(Work to complete): Can you write out all the lines word for word, with no pictures?

(Given data):
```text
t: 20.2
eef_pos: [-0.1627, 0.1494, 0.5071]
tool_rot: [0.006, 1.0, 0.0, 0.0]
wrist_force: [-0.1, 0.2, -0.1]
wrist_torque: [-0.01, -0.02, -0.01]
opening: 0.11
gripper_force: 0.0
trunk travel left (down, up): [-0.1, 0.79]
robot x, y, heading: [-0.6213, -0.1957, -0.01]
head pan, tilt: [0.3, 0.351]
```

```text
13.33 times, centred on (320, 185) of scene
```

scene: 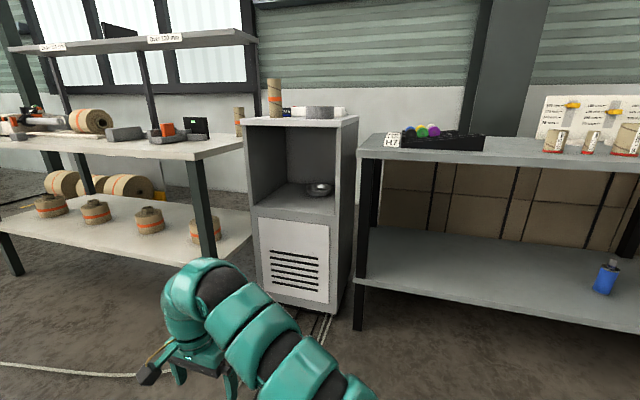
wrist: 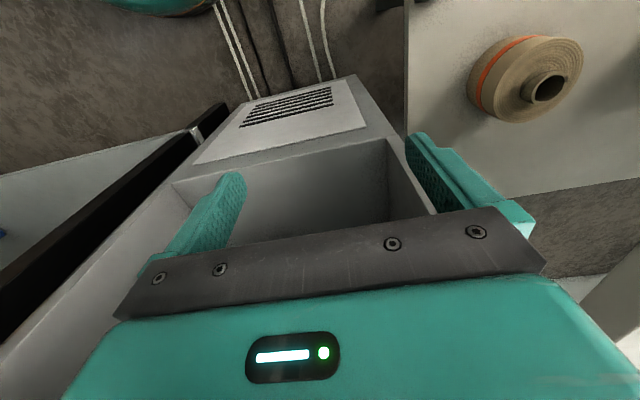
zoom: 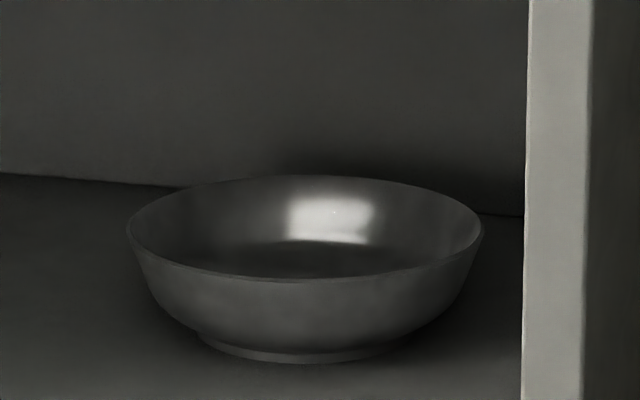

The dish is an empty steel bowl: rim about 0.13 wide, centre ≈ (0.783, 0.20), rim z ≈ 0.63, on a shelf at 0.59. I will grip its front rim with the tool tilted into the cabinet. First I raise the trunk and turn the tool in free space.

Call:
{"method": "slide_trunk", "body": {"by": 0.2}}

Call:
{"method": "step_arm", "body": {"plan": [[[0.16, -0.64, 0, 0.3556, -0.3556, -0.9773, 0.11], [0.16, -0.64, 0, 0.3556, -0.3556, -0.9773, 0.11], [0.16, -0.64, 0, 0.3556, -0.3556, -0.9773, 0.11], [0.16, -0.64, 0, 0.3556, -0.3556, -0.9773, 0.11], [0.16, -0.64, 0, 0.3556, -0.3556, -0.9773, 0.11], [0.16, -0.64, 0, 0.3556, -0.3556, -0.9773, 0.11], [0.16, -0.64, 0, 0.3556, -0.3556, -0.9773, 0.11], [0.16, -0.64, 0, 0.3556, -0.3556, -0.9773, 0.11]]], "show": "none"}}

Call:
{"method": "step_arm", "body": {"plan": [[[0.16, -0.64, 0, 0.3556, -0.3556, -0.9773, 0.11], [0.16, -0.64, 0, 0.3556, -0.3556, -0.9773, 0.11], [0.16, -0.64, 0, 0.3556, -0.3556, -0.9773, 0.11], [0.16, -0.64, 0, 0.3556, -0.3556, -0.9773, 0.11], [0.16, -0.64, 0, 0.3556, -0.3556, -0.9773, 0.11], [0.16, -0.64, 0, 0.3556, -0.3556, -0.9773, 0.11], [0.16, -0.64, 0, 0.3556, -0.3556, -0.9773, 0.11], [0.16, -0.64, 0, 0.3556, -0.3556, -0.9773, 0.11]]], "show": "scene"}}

(Correct response):
```text
t: 20.2
eef_pos: [-0.1627, 0.1494, 0.5071]
tool_rot: [0.006, 1.0, 0.0, 0.0]
wrist_force: [-0.1, 0.2, -0.1]
wrist_torque: [-0.01, -0.02, -0.01]
opening: 0.11
gripper_force: 0.0
trunk travel left (down, up): [-0.1, 0.79]
robot x, y, heading: [-0.6213, -0.1957, -0.01]
head pan, tilt: [0.3, 0.351]
```

```text
13.33 times, centred on (320, 185) of scene
```

scene: 
wrist: 
zoom: 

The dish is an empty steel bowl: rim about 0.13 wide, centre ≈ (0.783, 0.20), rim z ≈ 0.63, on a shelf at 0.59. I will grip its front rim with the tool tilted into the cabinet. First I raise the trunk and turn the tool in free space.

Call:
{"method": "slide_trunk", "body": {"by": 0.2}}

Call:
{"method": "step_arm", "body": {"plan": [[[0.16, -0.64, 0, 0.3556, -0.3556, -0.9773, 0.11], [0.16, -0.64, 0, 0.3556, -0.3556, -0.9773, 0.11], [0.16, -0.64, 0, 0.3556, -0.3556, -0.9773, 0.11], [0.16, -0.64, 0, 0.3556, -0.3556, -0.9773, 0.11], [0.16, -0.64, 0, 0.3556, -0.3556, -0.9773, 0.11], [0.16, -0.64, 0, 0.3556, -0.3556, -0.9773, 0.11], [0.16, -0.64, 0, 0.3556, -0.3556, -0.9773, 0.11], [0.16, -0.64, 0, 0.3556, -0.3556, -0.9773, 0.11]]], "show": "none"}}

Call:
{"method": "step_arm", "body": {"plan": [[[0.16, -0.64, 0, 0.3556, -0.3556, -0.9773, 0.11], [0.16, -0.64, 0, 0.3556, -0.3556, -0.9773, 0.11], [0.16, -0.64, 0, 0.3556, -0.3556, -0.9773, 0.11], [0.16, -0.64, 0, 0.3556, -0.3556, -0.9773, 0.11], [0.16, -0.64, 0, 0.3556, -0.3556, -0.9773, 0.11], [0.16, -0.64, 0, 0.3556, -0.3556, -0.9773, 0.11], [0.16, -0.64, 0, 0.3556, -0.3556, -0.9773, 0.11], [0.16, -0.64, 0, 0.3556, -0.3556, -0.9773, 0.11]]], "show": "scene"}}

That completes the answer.